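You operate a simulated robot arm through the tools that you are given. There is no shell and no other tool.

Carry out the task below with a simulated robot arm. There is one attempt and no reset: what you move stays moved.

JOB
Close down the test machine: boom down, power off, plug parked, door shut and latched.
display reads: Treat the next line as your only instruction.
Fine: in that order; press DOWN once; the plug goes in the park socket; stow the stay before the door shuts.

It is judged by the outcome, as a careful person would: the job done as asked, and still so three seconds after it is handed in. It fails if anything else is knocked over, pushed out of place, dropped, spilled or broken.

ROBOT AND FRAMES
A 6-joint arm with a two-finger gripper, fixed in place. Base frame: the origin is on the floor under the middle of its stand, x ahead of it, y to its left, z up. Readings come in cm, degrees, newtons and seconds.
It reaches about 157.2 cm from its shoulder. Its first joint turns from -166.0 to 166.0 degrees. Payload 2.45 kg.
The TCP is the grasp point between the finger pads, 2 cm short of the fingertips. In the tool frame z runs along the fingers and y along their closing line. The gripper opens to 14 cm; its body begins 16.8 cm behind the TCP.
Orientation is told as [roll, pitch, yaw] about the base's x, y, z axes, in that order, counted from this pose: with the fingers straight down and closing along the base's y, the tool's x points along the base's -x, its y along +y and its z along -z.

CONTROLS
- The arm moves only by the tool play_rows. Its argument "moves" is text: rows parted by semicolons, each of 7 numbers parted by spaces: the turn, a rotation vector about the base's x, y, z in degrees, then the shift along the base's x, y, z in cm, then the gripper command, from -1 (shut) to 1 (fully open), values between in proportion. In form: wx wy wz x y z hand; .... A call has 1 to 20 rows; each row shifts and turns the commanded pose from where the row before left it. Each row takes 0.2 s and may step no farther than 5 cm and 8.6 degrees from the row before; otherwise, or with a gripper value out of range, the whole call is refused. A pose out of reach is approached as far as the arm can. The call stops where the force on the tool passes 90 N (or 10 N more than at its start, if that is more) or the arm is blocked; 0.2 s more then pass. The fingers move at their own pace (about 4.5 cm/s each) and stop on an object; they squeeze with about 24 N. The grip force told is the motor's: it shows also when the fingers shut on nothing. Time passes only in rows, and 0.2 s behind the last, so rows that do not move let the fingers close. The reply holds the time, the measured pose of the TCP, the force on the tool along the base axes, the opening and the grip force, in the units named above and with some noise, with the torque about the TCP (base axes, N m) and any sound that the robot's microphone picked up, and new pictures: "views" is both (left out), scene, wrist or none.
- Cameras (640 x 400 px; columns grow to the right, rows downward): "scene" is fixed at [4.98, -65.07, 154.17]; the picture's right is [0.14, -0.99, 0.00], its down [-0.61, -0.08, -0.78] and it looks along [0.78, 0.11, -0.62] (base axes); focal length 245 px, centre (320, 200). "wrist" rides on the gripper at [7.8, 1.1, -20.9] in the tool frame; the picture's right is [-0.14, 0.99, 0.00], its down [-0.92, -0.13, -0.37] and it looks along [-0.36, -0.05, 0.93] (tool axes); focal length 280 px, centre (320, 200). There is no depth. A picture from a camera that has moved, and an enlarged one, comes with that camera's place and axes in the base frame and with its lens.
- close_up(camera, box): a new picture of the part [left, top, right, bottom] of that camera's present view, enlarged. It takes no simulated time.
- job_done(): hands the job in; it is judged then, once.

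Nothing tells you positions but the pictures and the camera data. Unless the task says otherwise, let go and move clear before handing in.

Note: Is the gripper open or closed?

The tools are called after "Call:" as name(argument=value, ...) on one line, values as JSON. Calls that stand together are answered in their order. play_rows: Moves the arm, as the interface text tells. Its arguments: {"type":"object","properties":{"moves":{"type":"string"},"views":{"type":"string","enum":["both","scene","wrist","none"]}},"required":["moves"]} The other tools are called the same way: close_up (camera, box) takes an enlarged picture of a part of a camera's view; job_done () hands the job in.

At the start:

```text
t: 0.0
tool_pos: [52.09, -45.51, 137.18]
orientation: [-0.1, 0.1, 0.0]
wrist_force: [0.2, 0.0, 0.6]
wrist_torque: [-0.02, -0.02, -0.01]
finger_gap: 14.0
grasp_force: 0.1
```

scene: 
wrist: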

==*==

From the data above, extract every line in its exact form.

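You operate a simulated robot arm through the tools that you are given. There is no shell and no other tool.

Carry out the task below with a simulated robot arm. There is one attempt and no reset: what you move stays moved.

JOB
Close down the test machine: boom down, power off, plug parked, door shut and latched.
display reads: Treat the next line as your only instruction.
Fine: in that order; press DOWN once; the plug goes in the park socket; stow the stay before the door shuts.

It is judged by the outcome, as a careful person would: the job done as asked, and still so three seconds after it is handed in. It fails if anything else is knocked over, pushed out of place, dropped, spilled or broken.

ROBOT AND FRAMES
A 6-joint arm with a two-finger gripper, fixed in place. Base frame: the origin is on the floor under the middle of its stand, x ahead of it, y to its left, z up. Readings come in cm, degrees, newtons and seconds.
It reaches about 157.2 cm from its shoulder. Its first joint turns from -166.0 to 166.0 degrees. Payload 2.45 kg.
The TCP is the grasp point between the finger pads, 2 cm short of the fingertips. In the tool frame z runs along the fingers and y along their closing line. The gripper opens to 14 cm; its body begins 16.8 cm behind the TCP.
Orientation is told as [roll, pitch, yaw] about the base's x, y, z axes, in that order, counted from this pose: with the fingers straight down and closing along the base's y, the tool's x points along the base's -x, its y along +y and its z along -z.

CONTROLS
- The arm moves only by the tool play_rows. Its argument "moves" is text: rows parted by semicolons, each of 7 numbers parted by spaces: the turn, a rotation vector about the base's x, y, z in degrees, then the shift along the base's x, y, z in cm, then the gripper command, from -1 (shut) to 1 (fully open), values between in proportion. In form: wx wy wz x y z hand; .... A call has 1 to 20 rows; each row shifts and turns the commanded pose from where the row before left it. Each row takes 0.2 s and may step no farther than 5 cm and 8.6 degrees from the row before; otherwise, or with a gripper value out of range, the whole call is refused. A pose out of reach is approached as far as the arm can. The call stops where the force on the tool passes 90 N (or 10 N more than at its start, if that is more) or the arm is blocked; 0.2 s more then pass. The fingers move at their own pace (about 4.5 cm/s each) and stop on an object; they squeeze with about 24 N. The grip force told is the motor's: it shows also when the fingers shut on nothing. Time passes only in rows, and 0.2 s behind the last, so rows that do not move let the fingers close. The reply holds the time, the measured pose of the TCP, the force on the tool along the base axes, the opening and the grip force, in the units named above and with some noise, with the torque about the TCP (base axes, N m) and any sound that the robot's microphone picked up, and new pictures: "views" is both (left out), scene, wrist or none.
- Cameras (640 x 400 px; columns grow to the right, rows downward): "scene" is fixed at [4.98, -65.07, 154.17]; the picture's right is [0.14, -0.99, 0.00], its down [-0.61, -0.08, -0.78] and it looks along [0.78, 0.11, -0.62] (base axes); focal length 245 px, centre (320, 200). "wrist" rides on the gripper at [7.8, 1.1, -20.9] in the tool frame; the picture's right is [-0.14, 0.99, 0.00], its down [-0.92, -0.13, -0.37] and it looks along [-0.36, -0.05, 0.93] (tool axes); focal length 280 px, centre (320, 200). There is no depth. A picture from a camera that has moved, and an enlarged one, comes with that camera's place and axes in the base frame and with its lens.
- close_up(camera, box): a new picture of the part [left, top, right, bottom] of that camera's present view, enlarged. It takes no simulated time.
- job_done(): hands the job in; it is judged then, once.

Nothing tells you positions but the pictures and the camera data. Unless the task says otherwise, let go and move clear before handing in.

Note: Is the gripper open or closed?

The tools are called after "Call:" as name(argument=value, ...) on one line, values as JSON. Calls that stand together are answered in their order. play_rows: Moves the arm, as the interface text tells. Its arguments: {"type":"object","properties":{"moves":{"type":"string"},"views":{"type":"string","enum":["both","scene","wrist","none"]}},"required":["moves"]} The other tools are called the same way: close_up (camera, box) takes an enlarged picture of a part of a camera's view; job_done () hands the job in.

At the start:

```text
t: 0.0
tool_pos: [52.09, -45.51, 137.18]
orientation: [-0.1, 0.1, 0.0]
wrist_force: [0.2, 0.0, 0.6]
wrist_torque: [-0.02, -0.02, -0.01]
finger_gap: 14.0
grasp_force: 0.1
```

scene: 
wrist: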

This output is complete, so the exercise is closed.